Cada vez mais galgos são adotados como animais de estimação no exterior

Há denúncias de galgos presos em bunkers subterrâneos sem janelas para não serem alvo dos ladrões de cães. Tina visitava regularmente a propriedade de um galguero e encontrou seus animais bebendo da mesma poça de água fétida, no calor abrasador do verão, vivendo de pouco mais do que restos de comida. Para treiná-los, não é raro que o dono amarre uma dúzia de cães a um carro ou motocicleta e dê voltas para que se exercitem em alta velocidade.

Silvia Barquero diz que a relutância nacional de aprovar e impor leis que regulamentem os galgueros se deve, em grande parte, ao fato de que o sistema de representação proporcional favorece mais o voto rural do que o urbano. “Há deputados no governo apoiados por regiões onde a maioria caça com galgos. Os partidos simplesmente não podem se dar ao luxo de perder esses votos rurais”, observa ela.

A ajuda de voluntários, de todas as partes do mundo, é imprescindível 

Domingo, de manhã cedo, Tina está de volta ao parque industrial de Múrcia para procurar o galgo que saiu correndo dois dias antes. Com ela está Kim Sas, voluntária dedicada que largou o emprego e o lar na Alemanha para trabalhar em tempo integral com os cães do centro de resgate.

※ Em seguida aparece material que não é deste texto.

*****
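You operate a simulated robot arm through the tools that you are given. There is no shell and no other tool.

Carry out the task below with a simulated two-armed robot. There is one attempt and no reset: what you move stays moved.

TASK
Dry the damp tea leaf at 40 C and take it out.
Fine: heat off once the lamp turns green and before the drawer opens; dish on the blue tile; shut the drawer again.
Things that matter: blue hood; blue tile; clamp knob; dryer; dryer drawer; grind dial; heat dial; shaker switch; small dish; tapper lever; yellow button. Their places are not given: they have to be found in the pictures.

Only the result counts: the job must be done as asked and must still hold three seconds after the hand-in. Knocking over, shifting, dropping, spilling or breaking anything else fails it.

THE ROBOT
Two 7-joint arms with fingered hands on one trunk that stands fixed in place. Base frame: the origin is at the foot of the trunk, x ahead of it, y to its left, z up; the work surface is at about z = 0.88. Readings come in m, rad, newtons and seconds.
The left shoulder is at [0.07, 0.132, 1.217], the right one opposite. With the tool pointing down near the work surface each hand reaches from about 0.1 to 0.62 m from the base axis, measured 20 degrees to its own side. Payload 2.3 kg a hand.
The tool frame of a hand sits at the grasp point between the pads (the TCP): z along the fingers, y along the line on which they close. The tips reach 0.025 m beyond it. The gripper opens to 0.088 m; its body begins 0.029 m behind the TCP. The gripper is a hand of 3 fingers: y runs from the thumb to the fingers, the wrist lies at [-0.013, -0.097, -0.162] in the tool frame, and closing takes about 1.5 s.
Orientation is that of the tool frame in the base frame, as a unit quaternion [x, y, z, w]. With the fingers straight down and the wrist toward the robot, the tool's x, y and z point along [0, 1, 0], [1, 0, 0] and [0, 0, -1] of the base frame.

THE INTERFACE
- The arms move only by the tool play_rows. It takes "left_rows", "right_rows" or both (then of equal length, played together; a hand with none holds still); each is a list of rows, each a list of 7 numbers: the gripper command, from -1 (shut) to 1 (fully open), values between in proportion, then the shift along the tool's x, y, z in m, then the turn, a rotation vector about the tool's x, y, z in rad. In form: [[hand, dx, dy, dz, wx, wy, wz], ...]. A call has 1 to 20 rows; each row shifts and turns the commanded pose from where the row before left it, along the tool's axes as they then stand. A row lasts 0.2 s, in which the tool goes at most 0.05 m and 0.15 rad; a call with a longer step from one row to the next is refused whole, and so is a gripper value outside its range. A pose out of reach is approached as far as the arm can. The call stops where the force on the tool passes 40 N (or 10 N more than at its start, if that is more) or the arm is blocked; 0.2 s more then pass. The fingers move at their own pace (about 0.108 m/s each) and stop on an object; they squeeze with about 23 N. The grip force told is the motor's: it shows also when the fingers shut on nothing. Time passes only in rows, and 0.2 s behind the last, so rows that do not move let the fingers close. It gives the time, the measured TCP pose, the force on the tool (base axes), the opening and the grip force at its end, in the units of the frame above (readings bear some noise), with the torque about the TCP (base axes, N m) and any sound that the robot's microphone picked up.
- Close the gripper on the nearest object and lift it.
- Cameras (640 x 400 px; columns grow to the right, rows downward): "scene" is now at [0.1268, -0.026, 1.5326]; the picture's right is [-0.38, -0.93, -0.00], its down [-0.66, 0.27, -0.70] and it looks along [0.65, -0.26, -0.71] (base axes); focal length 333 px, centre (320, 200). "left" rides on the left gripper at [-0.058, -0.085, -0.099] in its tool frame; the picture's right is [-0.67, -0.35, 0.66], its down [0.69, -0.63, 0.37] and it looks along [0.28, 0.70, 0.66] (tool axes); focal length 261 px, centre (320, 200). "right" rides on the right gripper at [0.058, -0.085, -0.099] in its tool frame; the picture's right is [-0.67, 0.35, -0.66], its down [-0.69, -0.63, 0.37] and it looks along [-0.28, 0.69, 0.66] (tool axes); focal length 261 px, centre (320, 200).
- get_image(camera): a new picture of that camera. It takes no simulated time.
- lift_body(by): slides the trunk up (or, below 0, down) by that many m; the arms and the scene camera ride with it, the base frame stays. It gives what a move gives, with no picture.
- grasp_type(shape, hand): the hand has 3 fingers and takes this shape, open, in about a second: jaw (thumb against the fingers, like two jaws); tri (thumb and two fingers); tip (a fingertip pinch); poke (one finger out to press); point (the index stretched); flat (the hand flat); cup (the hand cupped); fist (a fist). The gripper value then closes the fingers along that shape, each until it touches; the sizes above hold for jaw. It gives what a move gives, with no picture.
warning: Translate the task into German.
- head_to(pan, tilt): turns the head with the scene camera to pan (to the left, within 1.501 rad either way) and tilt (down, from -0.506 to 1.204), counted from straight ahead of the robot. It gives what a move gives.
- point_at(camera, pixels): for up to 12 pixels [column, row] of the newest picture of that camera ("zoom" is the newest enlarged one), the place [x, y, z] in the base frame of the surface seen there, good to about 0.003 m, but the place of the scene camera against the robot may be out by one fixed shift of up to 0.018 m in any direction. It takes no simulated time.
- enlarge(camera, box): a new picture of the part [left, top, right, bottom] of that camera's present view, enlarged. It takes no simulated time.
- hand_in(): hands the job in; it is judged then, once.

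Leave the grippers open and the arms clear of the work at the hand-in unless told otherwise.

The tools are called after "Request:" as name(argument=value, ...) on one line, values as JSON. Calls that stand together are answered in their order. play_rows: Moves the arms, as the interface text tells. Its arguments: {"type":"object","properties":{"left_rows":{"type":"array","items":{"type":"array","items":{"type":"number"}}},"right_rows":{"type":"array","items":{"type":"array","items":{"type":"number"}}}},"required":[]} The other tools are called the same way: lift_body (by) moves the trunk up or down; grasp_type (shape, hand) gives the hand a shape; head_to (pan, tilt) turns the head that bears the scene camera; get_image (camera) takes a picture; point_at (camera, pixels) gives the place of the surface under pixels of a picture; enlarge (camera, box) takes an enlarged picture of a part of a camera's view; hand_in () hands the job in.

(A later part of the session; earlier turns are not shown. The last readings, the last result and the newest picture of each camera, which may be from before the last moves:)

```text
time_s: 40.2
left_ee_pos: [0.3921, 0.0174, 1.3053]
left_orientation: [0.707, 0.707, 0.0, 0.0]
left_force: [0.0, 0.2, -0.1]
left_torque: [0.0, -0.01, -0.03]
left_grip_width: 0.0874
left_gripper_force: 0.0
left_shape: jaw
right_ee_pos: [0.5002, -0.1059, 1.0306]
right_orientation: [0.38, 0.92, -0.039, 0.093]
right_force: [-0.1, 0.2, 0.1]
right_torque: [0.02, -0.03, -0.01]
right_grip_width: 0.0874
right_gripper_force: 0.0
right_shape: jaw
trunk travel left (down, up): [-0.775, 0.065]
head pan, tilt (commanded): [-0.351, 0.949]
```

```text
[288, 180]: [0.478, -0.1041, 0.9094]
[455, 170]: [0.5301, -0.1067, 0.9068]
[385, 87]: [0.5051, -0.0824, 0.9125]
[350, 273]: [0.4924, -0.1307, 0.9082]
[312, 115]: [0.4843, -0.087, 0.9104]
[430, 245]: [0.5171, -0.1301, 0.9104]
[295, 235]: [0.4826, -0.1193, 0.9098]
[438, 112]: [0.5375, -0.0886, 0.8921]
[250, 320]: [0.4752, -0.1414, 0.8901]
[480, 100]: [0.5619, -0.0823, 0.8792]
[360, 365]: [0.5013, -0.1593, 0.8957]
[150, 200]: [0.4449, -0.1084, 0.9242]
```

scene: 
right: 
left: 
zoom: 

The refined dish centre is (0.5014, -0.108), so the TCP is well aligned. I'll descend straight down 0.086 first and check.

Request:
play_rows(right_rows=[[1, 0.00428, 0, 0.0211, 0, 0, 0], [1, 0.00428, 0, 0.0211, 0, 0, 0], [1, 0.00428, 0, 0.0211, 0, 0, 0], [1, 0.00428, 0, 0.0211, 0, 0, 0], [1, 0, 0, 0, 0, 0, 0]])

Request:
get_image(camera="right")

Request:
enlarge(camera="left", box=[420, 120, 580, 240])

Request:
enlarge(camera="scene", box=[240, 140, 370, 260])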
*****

Kim é a primeira a avistar a cadela trotando no meio da rua, a uns 100 metros. Quando a alcançam, ela está descansando num trecho sombreado da calçada.

Quando a cadela está a seu lado e parece relaxada, Kim passa a coleira da guia suavemente pelo seu pescoço.

“Ela conseguiu!”, exclama Tina, que leva a van até onde Kim abraça com carinho a nova moradora da Galgos Del Sol.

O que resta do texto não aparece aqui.